Everything is back up and running now, but the only thing I can pin it down to is the failure of my AirPort Extreme to provide IP addresses via DHCP for WIRED ONLY connections. It's working fine as a switch, wireless access point and is still assigning IP addresses for wireless connections.

Anyone experience anything similar, or am I just being crazy? I didn't even think a device like this could partially fail, but continue to operate in other ways.
 

2984839

Cancelled
Apr 19, 2014
2,114
2,241
I know you said it works as a switch, but do all the ethernet ports continue to work or only some?

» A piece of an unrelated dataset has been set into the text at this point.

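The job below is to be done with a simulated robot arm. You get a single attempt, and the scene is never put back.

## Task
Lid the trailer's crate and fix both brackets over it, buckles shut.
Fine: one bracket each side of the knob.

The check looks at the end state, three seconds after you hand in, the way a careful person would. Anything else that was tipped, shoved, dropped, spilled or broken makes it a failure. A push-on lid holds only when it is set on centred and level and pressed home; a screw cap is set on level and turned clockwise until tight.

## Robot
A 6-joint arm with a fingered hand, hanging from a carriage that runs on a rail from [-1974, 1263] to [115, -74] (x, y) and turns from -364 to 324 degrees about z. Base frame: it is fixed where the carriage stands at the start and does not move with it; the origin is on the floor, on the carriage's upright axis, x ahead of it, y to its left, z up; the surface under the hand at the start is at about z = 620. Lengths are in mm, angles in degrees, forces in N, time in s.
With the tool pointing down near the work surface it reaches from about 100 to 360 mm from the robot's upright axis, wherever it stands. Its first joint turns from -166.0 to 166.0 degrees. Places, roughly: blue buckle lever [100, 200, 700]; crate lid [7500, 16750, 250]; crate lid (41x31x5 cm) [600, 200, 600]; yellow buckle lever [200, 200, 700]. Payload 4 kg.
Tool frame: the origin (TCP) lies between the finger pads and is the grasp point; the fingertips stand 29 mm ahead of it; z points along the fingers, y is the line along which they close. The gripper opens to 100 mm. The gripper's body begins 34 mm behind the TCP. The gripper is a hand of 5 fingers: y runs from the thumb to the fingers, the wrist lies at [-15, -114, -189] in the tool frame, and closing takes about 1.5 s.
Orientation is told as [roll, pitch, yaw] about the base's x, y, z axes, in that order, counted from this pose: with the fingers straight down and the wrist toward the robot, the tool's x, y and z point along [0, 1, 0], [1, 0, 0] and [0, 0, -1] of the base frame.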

What happens if you assign static IPs on the ethernet ports?
 

Crazy Badger

macrumors 65816
Original poster
Apr 1, 2008
1,298
698
Scotland
Yes, all the ports still seem to work, but I'm only using 2 - one from my ISP modem and another out to a bigger switch. Assigning static IP addresses to the devices works fine, but I have a few things that I can't manually configure and these are self-assigning IP addresses as it doesn't find a DHCP server.

I might be able to configure a DHCP server on my FreeNAS box, which will do for a few months until we start to see a better choice of WiFi6 devices.
 

Crazy Badger

macrumors 65816
Original poster
Apr 1, 2008
1,298
698
Scotland
Trying to get DHCP working on FreeNAS while the AirPort still did NAT defeated me, so I thought I'd bite the bullet and buy a new router. Afterall, I'd had the Airport for about 6+ years.

Long and short of it is the router wasn't the problem, and it was a managed switch on the network that was causing the problem. That's been removed and all my devices are now getting the right IP addresses.

:)
 

danmart

macrumors 68000
Apr 24, 2015
1,580
1,075
Lancs, UK
Glad to hear you diagnosed your problem!
I didn't even think a device like this could partially fail, but continue to operate in other ways.
They certainly can, though modems are probably the most prone to this, in my experience. I’ve had three different modem-routers, over the years, burn out the side connected to the PSTN whilst the WiFi keeps performing fine. It can be very confusing until you have seen it a couple of times.

Bottom line: individual components can fail, but it’s usually easier to replace the whole device when that happens.